For me, starting isn’t the hard part. I love starting projects. Finishing them is where I struggle, and having 47,000 going at once probably doesn’t help anything..
So, after giving in to sleep around 1, I started over at 6 something in the morning, and after mentally hemming and hawing about how cozy my bed was for a good while, I got my arse out of it, and headed out to write in the back yard. Not just to write, but to finish a frigging blog post.
It didn’t go smoothly nor easily, but I stuck through the hard part and didn’t give up~ not even when my laptop decided to restart and do updates that took 20 minutes, which was just long enough for my SweetHeart to wake up and have coffee with me and the dogs and baby chickens to start making a racket demanding food and by the time all that happened, all of a sudden, it was after 9, which was when I had planned on starting my other work for today.
I still hadn’t stretched, or walked the dogs, or journaled or looked at my to-do list for the day yet to see how far behind I was.
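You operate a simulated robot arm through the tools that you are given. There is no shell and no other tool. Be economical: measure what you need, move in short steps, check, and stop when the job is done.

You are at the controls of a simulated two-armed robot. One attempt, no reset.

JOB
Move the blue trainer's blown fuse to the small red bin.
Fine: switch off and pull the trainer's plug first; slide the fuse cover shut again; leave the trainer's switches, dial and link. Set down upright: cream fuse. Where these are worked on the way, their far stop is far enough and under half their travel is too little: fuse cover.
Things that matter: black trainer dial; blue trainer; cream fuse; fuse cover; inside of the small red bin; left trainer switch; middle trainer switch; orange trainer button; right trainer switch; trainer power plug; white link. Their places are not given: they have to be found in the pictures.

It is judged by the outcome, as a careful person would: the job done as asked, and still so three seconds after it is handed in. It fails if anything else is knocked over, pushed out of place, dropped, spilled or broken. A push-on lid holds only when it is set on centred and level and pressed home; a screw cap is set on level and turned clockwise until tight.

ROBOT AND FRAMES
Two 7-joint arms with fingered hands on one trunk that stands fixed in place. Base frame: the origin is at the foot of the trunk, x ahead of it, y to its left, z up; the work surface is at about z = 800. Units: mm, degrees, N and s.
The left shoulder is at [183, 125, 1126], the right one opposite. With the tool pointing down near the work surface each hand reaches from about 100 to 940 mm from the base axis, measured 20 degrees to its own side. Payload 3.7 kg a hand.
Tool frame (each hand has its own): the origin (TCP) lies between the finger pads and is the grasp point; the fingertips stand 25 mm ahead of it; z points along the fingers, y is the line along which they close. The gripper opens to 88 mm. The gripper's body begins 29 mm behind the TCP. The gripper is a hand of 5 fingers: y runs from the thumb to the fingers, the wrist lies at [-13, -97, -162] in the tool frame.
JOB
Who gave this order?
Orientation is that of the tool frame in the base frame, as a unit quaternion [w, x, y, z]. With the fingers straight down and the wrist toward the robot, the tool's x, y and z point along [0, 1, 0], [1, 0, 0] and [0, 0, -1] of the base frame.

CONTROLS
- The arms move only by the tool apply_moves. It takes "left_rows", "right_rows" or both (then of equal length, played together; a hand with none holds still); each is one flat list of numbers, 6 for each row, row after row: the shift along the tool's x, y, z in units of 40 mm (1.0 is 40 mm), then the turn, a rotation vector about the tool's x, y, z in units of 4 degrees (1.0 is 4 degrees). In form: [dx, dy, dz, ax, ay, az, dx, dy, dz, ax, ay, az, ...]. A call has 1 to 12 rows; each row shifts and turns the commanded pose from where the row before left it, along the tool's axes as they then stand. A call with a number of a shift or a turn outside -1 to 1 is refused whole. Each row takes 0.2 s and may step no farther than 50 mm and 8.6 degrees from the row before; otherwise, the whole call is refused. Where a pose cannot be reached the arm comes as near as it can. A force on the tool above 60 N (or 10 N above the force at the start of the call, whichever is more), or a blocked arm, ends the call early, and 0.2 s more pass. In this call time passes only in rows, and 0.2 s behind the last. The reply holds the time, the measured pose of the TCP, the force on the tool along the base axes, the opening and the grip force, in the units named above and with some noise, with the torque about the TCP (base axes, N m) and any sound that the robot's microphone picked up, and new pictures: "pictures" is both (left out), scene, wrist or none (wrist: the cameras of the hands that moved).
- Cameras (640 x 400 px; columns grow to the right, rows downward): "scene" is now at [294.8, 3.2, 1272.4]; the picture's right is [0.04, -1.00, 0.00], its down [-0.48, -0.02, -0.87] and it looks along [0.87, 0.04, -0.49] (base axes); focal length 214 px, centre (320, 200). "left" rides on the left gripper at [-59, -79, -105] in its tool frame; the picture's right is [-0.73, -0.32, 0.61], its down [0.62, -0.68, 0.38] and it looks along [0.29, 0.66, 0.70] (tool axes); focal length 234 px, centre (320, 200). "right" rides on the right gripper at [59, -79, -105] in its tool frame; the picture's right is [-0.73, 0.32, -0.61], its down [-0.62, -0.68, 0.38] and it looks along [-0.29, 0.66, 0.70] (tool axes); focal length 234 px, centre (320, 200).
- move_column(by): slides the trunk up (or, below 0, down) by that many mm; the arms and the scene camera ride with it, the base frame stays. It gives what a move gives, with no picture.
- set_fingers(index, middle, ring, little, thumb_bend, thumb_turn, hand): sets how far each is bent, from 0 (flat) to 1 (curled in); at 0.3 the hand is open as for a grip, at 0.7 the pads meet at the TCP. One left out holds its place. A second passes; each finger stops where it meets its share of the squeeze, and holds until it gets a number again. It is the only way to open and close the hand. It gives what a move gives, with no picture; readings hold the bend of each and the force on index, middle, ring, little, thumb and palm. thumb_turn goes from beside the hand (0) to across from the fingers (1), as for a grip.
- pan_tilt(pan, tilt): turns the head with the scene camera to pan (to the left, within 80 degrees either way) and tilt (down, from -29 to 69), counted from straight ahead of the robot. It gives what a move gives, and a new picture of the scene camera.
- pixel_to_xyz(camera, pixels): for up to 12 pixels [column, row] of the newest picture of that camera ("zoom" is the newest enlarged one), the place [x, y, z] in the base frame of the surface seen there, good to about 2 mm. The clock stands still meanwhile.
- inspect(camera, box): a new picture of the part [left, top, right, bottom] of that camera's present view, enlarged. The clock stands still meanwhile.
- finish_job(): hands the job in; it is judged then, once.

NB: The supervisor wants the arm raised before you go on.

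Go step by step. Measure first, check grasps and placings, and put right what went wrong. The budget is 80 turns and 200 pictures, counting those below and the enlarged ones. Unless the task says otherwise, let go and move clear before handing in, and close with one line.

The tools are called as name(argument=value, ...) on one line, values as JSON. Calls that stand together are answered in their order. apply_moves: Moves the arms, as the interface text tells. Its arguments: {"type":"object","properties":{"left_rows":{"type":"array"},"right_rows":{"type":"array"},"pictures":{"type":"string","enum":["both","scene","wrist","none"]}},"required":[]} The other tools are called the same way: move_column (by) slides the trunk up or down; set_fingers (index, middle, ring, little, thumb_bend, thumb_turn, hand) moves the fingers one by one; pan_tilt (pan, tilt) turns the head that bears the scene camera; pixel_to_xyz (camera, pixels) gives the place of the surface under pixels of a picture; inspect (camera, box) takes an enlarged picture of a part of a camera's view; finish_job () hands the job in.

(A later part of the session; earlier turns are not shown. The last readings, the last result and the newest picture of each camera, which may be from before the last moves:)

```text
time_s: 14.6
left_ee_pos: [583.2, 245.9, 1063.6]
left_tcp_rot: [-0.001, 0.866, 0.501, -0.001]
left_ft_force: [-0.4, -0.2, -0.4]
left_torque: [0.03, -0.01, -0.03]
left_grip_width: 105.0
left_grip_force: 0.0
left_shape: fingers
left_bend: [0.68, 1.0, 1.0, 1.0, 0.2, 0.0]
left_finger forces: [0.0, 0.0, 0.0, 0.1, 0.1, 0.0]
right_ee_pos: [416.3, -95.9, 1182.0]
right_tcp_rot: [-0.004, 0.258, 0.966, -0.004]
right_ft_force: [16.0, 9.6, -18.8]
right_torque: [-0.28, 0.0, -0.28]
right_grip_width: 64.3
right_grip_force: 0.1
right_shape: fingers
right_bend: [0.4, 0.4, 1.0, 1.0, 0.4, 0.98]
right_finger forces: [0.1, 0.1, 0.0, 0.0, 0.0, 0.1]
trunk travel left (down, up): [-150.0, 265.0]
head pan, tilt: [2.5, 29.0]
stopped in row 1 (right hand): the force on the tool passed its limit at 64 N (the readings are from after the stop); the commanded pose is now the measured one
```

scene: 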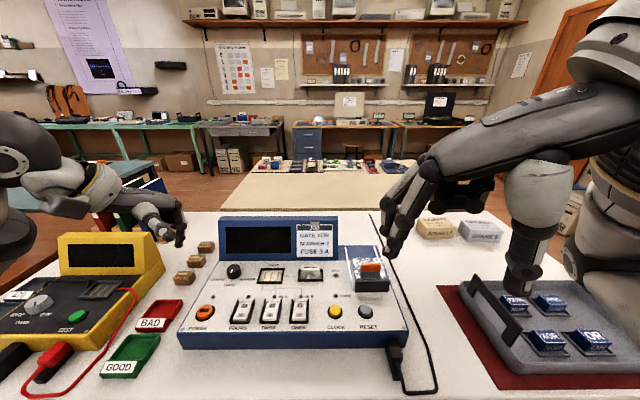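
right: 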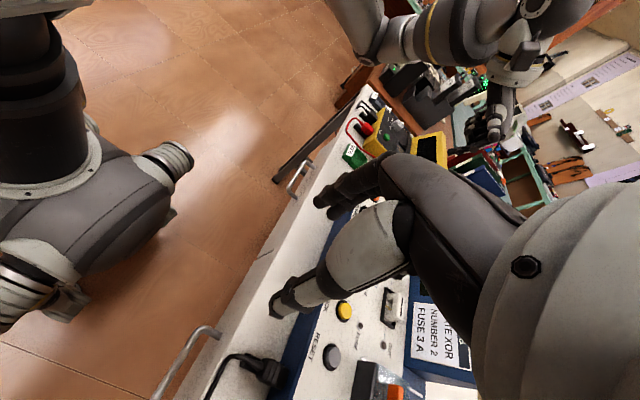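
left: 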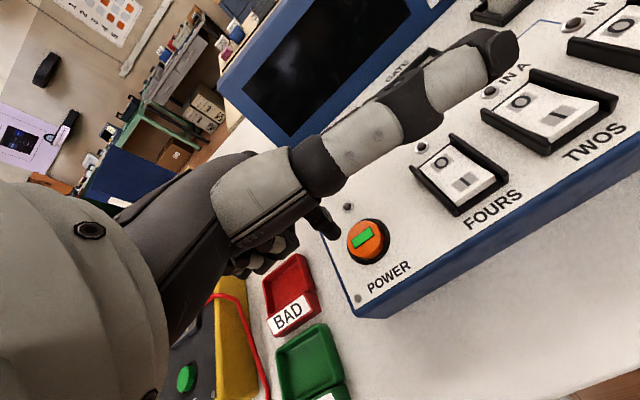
Heck, I hadn’t even showered.
But I sat my butt down and wrote.
And I’m proud to say that I finished this post (well, I’m wrapping it up now anyway)
OK, to tell the truth, I actually still got sidetracked a few dozen times and a whole other day of working and family life passed before I got to this point of wrapping this up, but dang it, I got here!
For the most part, the distractions I succumbed to ~ connecting over morning coffee with My Love and making sure my animals wouldn’t die of starvation~ those were actually worth being temporarily sidetracked.
And the other stuff was just life. It happens and you deal with it.
When you find yourself way behind schedule, but finally in eyesight of the finish line, you can choose to be bummed at yourself for getting so far behind, or be glad that you finally got there.
Trust me. Pick option 2.
You may not be Mono Focused Zen Mom either, but we all know it’s the kind of thing that comes from actual practice more than reading about it.
So, for today, let’s practice not wasting time by fretting about lack of it, and instead do something to enjoy what we do have.
How about you? How do you handle trouble with time?